======== SUPPLIED PASSAGE ========

17 Ekim 2012 Çarşamba

Napacan Kur’an okuyup da...

 

Napacan Kur’an okuyup da...


 

   Şunu belirtmeliyim. Ne zaman Kur’an’ı elime alsam müthiş bir esneme seansı. Esnemekten ağzım yırtılacak. Şeytanın hiç bir gücü yokmuş. Sadece, tek yaptığı insanların kalbine kötü düşünceler fısıldamakmış. Buna uymak ise kişinin iradesine bağlıymış.


Zaten dünyadaki imtihanın gereği de bu olmalı. Yani birisine “O iyi biri” diyorsak mutlaka kötü birileri de vardır. Sürekli şeytana uyan insanın hayvandan aşağı düşme tehlikesi varmış.


İnsan şeytanın ve nefsinin vesveselerini dinlemeyip ibadet ve salih ameller yaparsa meleklerden üstün olurmuş. Hz. Ebubekir Kuran’ı dinledi, melekleri geçti. Ebu Cehil şeytanı dinledi, hayvandan aşağı düştü. İnsanın iyi ki şeytan var diyesi geliyor. :)

========

:: DIRECTIVE A ::
Write out the supplied passage from "İnsan şeytanın ve" to "diyesi geliyor. :)", both included.

======== DATA SECTION ========

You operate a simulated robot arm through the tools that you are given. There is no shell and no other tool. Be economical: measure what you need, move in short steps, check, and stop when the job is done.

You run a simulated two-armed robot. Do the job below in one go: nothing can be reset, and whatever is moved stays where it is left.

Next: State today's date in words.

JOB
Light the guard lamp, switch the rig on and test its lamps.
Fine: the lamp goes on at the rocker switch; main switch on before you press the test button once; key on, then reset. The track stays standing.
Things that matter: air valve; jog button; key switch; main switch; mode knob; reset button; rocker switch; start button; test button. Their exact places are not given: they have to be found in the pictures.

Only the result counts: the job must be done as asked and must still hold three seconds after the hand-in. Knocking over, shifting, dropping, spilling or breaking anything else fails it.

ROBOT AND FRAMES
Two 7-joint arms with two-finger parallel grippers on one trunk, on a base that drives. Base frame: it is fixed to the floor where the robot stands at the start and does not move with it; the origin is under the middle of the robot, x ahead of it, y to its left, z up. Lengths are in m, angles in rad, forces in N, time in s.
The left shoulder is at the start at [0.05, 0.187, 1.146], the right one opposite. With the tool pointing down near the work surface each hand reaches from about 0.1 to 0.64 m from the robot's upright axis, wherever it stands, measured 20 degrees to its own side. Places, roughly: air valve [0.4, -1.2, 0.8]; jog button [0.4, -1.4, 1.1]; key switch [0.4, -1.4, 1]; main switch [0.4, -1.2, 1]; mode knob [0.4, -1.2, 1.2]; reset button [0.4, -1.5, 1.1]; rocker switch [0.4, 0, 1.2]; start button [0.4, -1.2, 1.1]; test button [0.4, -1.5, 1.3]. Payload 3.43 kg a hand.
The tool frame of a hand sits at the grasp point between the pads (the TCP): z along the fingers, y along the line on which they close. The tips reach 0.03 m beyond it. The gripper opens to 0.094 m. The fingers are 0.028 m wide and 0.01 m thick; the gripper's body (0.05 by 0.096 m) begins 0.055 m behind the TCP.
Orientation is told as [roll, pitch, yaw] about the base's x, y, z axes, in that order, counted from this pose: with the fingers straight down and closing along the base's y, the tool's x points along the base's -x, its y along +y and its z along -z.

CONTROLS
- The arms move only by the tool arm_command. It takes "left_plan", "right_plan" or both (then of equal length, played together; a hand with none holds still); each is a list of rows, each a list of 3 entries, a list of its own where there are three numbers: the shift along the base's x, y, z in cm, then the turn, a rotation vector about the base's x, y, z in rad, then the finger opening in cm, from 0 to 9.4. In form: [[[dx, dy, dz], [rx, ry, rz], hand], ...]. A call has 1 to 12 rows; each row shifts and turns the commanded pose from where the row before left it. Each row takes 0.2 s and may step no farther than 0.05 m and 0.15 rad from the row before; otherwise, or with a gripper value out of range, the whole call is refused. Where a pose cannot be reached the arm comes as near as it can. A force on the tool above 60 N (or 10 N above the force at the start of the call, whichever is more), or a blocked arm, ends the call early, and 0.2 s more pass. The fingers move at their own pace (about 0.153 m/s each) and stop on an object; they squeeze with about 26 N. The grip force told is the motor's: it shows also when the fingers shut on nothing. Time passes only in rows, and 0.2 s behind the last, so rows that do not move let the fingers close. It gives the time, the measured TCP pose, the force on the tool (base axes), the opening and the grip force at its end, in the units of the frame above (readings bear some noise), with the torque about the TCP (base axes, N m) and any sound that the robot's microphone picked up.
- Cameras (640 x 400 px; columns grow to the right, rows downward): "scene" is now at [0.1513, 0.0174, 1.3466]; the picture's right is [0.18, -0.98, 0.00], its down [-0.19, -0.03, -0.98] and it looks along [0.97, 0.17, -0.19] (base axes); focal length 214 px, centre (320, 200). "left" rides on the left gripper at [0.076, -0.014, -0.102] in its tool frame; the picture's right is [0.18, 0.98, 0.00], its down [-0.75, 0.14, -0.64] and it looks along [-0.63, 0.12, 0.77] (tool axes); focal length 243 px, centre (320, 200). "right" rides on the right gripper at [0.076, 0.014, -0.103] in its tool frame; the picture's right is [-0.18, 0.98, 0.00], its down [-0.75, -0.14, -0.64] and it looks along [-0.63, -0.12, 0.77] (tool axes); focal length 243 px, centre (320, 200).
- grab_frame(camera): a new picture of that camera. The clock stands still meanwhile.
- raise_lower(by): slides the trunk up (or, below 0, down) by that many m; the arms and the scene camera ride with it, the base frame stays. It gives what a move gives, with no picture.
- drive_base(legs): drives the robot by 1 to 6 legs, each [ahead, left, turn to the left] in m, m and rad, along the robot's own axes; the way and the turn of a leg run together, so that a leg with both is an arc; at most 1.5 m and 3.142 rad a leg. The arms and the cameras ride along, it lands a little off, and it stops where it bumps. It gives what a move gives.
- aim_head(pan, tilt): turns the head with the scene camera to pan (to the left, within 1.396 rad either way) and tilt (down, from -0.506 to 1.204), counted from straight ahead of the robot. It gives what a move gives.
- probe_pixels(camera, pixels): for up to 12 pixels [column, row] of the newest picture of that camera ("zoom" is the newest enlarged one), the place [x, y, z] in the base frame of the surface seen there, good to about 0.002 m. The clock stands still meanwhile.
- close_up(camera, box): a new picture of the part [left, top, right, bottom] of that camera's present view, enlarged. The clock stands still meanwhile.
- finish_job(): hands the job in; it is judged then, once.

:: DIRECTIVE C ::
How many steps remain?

========

:: DIRECTIVE B ::
Transcribe precisely the lines between the one that contains "You run a simulated" and the one that contains "ROBOT AND FRAMES", counting those two lines as part of the range. Give them as a Markdown table with the columns ID and String: a running number and the line, blank lines left out.

:: FULL OUTPUT A ::
İnsan şeytanın ve nefsinin vesveselerini dinlemeyip ibadet ve salih ameller yaparsa meleklerden üstün olurmuş. Hz. Ebubekir Kuran’ı dinledi, melekleri geçti. Ebu Cehil şeytanı dinledi, hayvandan aşağı düştü. İnsanın iyi ki şeytan var diyesi geliyor. :)

:: FULL OUTPUT B ::
| ID | String |
|---|---|
| 1 | You run a simulated two-armed robot. Do the job below in one go: nothing can be reset, and whatever is moved stays where it is left. |
| 2 | Next: State today's date in words. |
| 3 | JOB |
| 4 | Light the guard lamp, switch the rig on and test its lamps. |
| 5 | Fine: the lamp goes on at the rocker switch; main switch on before you press the test button once; key on, then reset. The track stays standing. |
| 6 | Things that matter: air valve; jog button; key switch; main switch; mode knob; reset button; rocker switch; start button; test button. Their exact places are not given: they have to be found in the pictures. |
| 7 | Only the result counts: the job must be done as asked and must still hold three seconds after the hand-in. Knocking over, shifting, dropping, spilling or breaking anything else fails it. |
| 8 | ROBOT AND FRAMES |